What does GPT-4 know about people like me? This interactive workshop peeks under the hood of large language models to understand what goes into the datasets that shape them. We will discuss how these giant text corpora represent us in ways that feel hollow, harmful, and incomplete. I will share my analysis of existing datasets in an artistic research context, plus collaborative research that proposes building alternative models, methods, and datasets featuring texts that orient toward life and liberation. These texts will include, but not be limited to, works that center decolonial perspectives, queer love, ethics of care, and practices of commoning and mutual aid--created with transparency, community input, and contributor consent. Our collective Unsupervised Pleasures is developing more intersectional machine learning methodologies, and in our discussion we will unpack the issues with existing tools and imagine different tools that can support the communities they represent instead. Are these the automated systems we want? Whose voices, visions, and stories are captured in them and whose are excluded, harmed, or undermined? Let’s start building the language tools we want to see in the world.


Open to any level of technical knowledge, from zero to expert. All backgrounds welcome!


Content Notes

Discusses LGBTQIA+ identities, race, gender, and treatment of these topics in automated systems. Will include some problem examples of racism, misogyny, homophobia. However, discussion will primarily focus on how communities can provide counternarratives for themselves.

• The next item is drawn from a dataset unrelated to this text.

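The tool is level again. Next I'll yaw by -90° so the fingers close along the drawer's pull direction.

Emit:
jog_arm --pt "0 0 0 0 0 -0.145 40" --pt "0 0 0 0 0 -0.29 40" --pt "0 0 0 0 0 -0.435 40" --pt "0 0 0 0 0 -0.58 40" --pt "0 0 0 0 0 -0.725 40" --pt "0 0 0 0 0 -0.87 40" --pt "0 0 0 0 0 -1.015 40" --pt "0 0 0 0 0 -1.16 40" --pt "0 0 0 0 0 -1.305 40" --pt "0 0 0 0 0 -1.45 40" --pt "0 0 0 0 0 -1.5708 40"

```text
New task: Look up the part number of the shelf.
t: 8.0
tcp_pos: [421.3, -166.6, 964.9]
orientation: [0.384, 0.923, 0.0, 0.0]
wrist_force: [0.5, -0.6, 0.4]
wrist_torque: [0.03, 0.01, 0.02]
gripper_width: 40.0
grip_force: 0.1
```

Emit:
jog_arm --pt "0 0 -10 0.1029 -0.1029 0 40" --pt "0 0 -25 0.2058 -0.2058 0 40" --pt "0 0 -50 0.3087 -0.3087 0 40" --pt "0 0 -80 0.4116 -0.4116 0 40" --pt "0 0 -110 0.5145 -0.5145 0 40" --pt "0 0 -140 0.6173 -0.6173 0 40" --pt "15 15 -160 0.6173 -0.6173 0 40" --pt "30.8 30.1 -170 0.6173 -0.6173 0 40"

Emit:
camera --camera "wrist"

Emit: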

Sarah Ciston builds critical–creative tools to bring Intersectional approaches to machine learning. Recently named “AI Newcomer” by the German Informatics Society, they are an AI Anarchies Fellow with the Akademie der Künste, a Mellon Fellow in Media Arts and Practice at the University of Southern California, and an Associated Researcher at the Humboldt Institute for Internet and Society, plus author of “A Critical Field Guide to Working with Machine Learning Datasets” from the Knowing Machines research project. Sarah’s projects include an interactive NLP database to "rewrite" the inner critic and a bot that tries to explain feminism to online misogynists. They lead Creative Code Collective, a student community for co-learning programming using approachable, interdisciplinary strategies.